Jalan, an investment banker, and managing director and co-head of India investment banking and capital markets at Credit Suisse Securities (India), assessed that 30% to 40% of existing business models were deeply impacted by the Covid-19 pandemic. But at the same time, economic activity picked up for 60% to 70% of businesses, such as those in the tech space, those providing services related to home consumption or working from home, and generally any business linked to logistics or digitisation.
“At Credit Suisse, we advised on many capital markets and advisory transactions for such businesses, especially in the fourth quarter,” he said. The Indian economy showed recovery in the second half of last year, after a massive 23.9% year-on-year contraction in the April-June quarter because of the virus and the 68-day nationwide lockdown.
His company completed five equity capital markets deals in five days because the meetings were virtual. “Previously, those same deals would have each involved 15 days of globetrotting and significant logistics. We saved on both travel-related expenses and time,” he said.
It was a rollercoaster ride of a year, he added. Jalan lives in Cuffe Parade in South Mumbai, with his wife and their 12-year-old, who is a gaming and coding enthusiast.
While the virus hit many sectors of the economy, pushed up unemployment and depressed salaries, Jalan felt in the investment banking sector, the second half of the year made up for the disruption of the first half. “Our own industry, investment banking, saw a significant uptick in client activity in the second half,” he explained.
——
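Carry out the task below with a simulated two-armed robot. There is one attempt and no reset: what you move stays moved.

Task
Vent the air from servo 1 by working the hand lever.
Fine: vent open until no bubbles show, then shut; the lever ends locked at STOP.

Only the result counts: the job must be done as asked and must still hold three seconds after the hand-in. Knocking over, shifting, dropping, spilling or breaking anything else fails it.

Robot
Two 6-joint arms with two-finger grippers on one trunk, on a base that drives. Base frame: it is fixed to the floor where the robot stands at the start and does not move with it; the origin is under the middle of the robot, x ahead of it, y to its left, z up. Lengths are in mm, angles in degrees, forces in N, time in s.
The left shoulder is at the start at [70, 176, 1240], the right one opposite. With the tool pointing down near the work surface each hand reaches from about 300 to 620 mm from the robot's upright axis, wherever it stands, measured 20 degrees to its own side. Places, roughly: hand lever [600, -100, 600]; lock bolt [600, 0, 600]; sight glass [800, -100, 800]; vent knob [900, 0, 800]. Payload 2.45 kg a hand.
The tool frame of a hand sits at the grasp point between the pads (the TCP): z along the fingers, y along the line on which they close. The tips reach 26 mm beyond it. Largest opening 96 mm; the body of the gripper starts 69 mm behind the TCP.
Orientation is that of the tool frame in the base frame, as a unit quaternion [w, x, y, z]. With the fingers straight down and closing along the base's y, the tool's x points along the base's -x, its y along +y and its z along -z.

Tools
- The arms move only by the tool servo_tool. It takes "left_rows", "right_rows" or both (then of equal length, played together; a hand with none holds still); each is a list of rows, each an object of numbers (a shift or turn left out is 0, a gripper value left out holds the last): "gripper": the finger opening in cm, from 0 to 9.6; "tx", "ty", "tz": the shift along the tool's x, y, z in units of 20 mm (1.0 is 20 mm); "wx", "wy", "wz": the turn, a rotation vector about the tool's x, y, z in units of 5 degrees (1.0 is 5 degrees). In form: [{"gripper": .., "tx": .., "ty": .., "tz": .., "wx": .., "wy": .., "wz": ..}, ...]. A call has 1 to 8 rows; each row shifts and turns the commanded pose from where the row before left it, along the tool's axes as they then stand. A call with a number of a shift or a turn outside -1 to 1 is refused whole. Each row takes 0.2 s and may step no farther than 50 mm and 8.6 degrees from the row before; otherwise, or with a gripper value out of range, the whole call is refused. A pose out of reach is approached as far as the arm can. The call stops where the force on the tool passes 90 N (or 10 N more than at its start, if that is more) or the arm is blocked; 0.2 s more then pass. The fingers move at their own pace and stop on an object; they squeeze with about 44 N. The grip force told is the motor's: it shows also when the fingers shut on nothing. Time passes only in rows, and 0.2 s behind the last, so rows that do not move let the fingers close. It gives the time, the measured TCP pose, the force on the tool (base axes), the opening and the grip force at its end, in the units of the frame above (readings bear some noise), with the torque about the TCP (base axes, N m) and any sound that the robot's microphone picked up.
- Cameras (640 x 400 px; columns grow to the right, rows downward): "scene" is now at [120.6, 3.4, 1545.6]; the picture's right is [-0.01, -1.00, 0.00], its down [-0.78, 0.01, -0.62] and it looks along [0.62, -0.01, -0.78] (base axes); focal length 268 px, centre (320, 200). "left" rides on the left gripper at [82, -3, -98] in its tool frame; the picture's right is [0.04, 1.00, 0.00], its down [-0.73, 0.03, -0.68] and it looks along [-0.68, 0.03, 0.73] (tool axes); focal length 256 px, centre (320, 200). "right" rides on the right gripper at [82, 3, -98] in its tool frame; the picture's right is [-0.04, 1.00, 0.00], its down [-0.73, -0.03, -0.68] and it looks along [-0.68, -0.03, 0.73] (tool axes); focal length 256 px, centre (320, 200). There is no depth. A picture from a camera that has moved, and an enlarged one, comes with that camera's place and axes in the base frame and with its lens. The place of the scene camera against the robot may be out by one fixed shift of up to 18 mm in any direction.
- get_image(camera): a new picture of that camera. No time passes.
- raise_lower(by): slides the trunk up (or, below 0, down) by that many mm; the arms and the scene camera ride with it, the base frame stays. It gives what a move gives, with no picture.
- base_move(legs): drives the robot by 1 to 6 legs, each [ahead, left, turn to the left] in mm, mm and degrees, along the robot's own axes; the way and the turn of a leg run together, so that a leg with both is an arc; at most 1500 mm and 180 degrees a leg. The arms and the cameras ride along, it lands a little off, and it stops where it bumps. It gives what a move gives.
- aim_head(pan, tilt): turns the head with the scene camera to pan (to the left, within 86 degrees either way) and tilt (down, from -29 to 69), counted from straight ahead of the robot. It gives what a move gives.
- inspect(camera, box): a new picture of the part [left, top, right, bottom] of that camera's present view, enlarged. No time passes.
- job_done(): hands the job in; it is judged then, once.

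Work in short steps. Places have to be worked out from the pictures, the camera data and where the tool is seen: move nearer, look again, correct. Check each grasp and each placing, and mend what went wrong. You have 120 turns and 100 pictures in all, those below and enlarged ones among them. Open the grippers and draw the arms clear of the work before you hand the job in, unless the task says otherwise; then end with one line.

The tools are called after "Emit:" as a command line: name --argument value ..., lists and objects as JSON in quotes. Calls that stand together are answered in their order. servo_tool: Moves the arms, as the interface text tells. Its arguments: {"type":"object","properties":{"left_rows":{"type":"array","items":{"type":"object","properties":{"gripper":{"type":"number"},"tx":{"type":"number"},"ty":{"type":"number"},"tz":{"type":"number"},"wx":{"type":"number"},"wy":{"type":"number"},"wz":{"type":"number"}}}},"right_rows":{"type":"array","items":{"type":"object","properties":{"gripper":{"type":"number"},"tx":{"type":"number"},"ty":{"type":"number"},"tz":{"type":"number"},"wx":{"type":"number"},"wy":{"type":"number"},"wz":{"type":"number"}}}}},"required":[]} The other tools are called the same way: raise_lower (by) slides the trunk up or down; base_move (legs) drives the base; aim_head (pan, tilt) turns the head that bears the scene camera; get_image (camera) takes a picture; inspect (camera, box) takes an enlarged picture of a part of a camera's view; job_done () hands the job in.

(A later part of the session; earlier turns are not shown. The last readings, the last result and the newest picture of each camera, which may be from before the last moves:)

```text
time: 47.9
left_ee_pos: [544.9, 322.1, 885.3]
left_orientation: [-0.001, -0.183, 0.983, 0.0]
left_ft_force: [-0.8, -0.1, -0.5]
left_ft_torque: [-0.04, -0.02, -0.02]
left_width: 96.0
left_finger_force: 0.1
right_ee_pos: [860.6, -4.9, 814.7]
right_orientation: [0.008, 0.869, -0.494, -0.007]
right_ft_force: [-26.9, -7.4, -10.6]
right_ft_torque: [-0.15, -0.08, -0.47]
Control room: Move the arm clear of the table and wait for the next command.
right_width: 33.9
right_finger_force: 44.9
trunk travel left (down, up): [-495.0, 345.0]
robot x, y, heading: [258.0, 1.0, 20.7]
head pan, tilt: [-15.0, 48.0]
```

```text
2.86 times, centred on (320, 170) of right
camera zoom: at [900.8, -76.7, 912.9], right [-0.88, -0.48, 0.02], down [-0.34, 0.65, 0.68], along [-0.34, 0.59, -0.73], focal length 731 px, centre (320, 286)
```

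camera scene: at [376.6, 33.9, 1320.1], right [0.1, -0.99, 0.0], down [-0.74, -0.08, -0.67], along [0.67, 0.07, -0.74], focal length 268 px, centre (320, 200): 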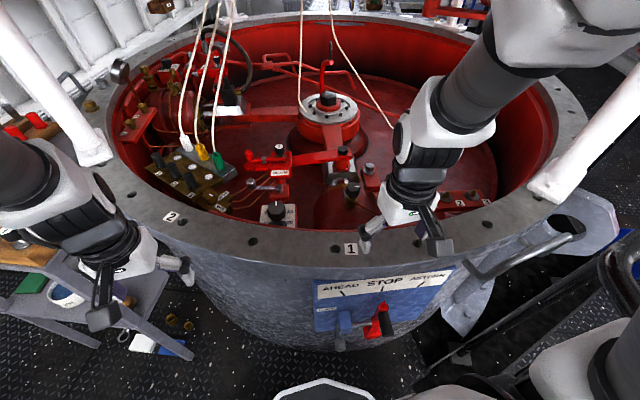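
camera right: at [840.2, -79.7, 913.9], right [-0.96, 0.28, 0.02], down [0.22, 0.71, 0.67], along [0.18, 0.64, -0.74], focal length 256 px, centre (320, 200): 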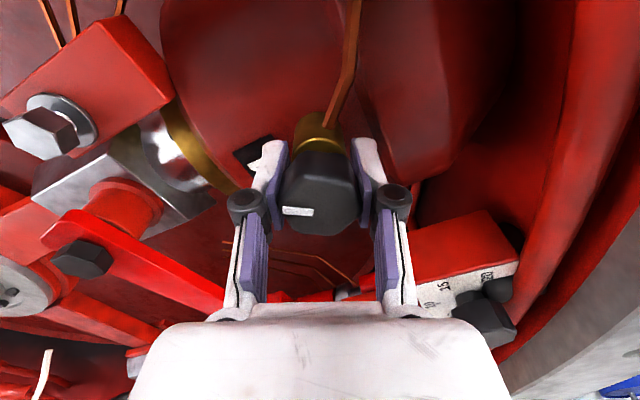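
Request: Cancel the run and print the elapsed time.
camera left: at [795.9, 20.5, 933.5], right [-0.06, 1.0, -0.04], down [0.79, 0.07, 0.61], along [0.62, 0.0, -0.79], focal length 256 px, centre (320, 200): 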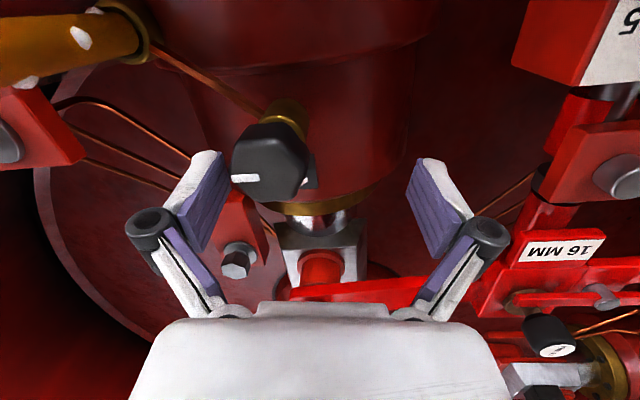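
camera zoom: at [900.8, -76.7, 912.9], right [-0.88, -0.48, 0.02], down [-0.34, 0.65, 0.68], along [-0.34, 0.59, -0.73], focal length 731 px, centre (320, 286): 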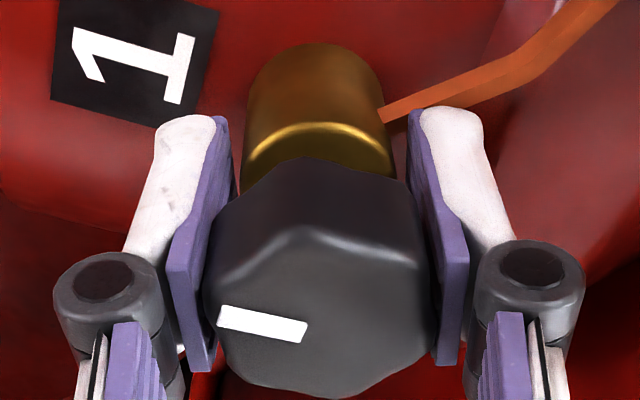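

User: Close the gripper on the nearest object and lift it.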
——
In 2021, Jalan predicted a reverse of 2020 — still a tale of two halves, but with the first half seeing the bulk of capital markets activity. “As far as India’s Union Budget is concerned, I’ve been tracking it annually for two decades, and over the years it has evolved from being the primary platform through which government announcements are made or reforms introduced, to today being one of many,” Jalan added.
In December, the government announced a demand stimulus package consisting of ₹73,000 crore public expenditure by March 31. This followed a ₹20.97 lakh crore economic stimulus between March and May 2020, though the industry demanded more relief.
Still, there are a lot of expectations. Jalan mentioned three areas — government spending, private sector capital expenditure and consumption. “To boost consumption, the government could reduce GST [Goods and Services Tax] or simplify it further. However, the main thrust for economic acceleration, it is anticipated, will come from either government spending or providing incentives to the private sector to increase investment,” Jalan said. “Indian entrepreneurs, who tend to be among the most resilient, are not taking as many investment risks when it comes to the economy.”
Jalan hopes the government takes the lead on investing in infrastructure projects to boost economic activity. If this means that the fiscal deficit figure – the government had projected a deficit of 3.5% of GDP for the current year – goes up for a while, so be it, Jalan added. “As the government will likely need to borrow to make such investments, we would expect this to increase consumer confidence, and therefore consumption, as well as encourage private sector spending and investing,” he said.